Pombo and Radanovich raised concerns about a past change in the Council’s rules that defined property eligible for the National Register of Historic Places as including any that met National Register criteria, rather than ones specifically designated by the Interior Secy. That means properties warranting Sec. 106 siting review based on the National Register criteria could reach the tens of millions, they wrote. “Among others, the wireless telecommunications industry has been particularly burdened by this policy,” Pombo said, citing the FCC requirement that projects of cellular licensees undergo Sec. 106 review. Because cellular towers often are visible for great distances, state historic preservation officers (SHPOs) often define an area of potential effects from a wireless tower as circles, with the tower in the center, and a radius of up to 2 miles or more, they wrote. Because Council rules require a licensee to assess the potential eligibility of every structure in that radius, that can require filing hundreds of forms for a single tower project, the legislators said.

“The inclusion of potentially eligible properties and the requirement of assessment of visual effects from cellular towers threatens to have the cumulative effect of turning Section 106 into a virtual national zoning statute, to the detriment of the rights of millions of property owners,” Pombo and Radanovich wrote. “Local laws are increasingly being used to discourage development by those who may, or may not, have an interest in historic preservation.” They asked ACHP to address that in the rulemaking or in program agreement negotiations with the FCC and the National Conference of State Historic Preservation Officers.

The FCC, in staff comments filed last week, told ACHP Exec. Dir. John Fowler that the proposed changes would be supplanted by the program agreement when it was completed. If the agreement isn’t adopted before the Council takes final action on the rulemaking, the FCC said it was possible the Council’s proposed rules “could apply to the Commission for a limited period of time.” The FCC said it submitted feedback on the proposed rules out of an “abundance of caution.”

If read literally, the FCC said, the proposed rules “appear to contemplate Council review in cases in which there is no real disagreement as to whether a proposed undertaking will affect historic properties listed or eligible for listing on the National Register. We doubt that the Council intended to require Council review in these situations and we ask for clarification on this point.” That part of the proposal would hold if there were a finding that no historic properties were present, or they were present but the project would have no effect. The change would provide that if the ACHP or a state or tribal historic preservation officer objected within 30 days of such a finding, the federal agency must submit the finding for ACHP review. “The proposed requirement that a SHPO/THPO objection automatically triggers Council involvement could unnecessarily complicate and delay the historic preservation review process for telecommunications projects and other undertakings,” the FCC said. That doesn’t appear to give agencies enough flexibility to resolve differences with a state or tribal historic preservation officer, “as is done routinely now under the existing Council rules, without Council involvement,” the Commission said.

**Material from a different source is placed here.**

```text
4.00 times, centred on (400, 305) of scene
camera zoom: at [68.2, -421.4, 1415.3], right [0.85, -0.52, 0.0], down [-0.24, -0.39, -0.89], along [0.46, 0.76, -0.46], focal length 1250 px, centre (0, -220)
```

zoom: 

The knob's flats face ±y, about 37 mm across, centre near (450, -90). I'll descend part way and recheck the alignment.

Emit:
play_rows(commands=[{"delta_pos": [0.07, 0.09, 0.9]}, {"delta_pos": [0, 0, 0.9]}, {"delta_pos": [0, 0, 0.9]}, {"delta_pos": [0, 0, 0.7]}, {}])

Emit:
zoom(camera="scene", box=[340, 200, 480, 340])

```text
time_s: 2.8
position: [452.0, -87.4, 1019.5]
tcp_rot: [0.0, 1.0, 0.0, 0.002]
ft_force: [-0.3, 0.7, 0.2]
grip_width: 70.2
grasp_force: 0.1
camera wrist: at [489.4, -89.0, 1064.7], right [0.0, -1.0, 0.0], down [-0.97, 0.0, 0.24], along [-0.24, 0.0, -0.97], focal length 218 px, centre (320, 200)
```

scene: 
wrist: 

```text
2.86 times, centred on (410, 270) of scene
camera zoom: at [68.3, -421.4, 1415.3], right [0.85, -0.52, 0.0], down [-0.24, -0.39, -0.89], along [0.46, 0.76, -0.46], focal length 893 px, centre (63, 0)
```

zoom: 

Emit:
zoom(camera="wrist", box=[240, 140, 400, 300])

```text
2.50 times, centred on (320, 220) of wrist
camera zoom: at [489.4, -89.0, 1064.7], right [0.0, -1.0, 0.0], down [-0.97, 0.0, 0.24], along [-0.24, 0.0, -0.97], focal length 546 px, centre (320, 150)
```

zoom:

The FCC also expressed concern that unless used “sparingly,” the proposed rules allowing the ACHP to direct opinions and to require a response from the head of the agency was “likely to cause harmful administrative delays.” If that part of the proposed rules were used by Council to require a response from an agency head “in other than very rare instances,” that could impede the work of federal agencies, particularly those such as the FCC, the filing said. “Requiring a decision by the full Commission in even a fraction of the thousands of licenses and authorizations for telecommunications radio services issued by the agency each year would not only delay the deployment of needed service to the public, it could also delay Commission consideration of other important issues of telecommunications policy having no historic preservation implications,” the staff comments said. Separately, the Commission said it supported a proposed change that would allow the Council to initiate Sec. 106 exemptions and program alternatives on its own initiative.

PCIA also raised concerns about the ACHP proposal: “PCIA takes issue with the stated purpose of the proposed amendments and with the legally questionable foundation in the current Section 106 rules upon which the amendments are to rest.” It also objected to an ACHP proposal that would require a federal agency that received an objection to a finding of “no adverse effect” or “no historic properties affected” submit the finding to the ACHP for review. “The proposed amendments would impose burdensome procedures that cannot be implemented in a reasonable and timely fashion by the ACHP and they would add additional, unreasonable and unnecessary delay and expense to the Section 106 process,” PCIA said.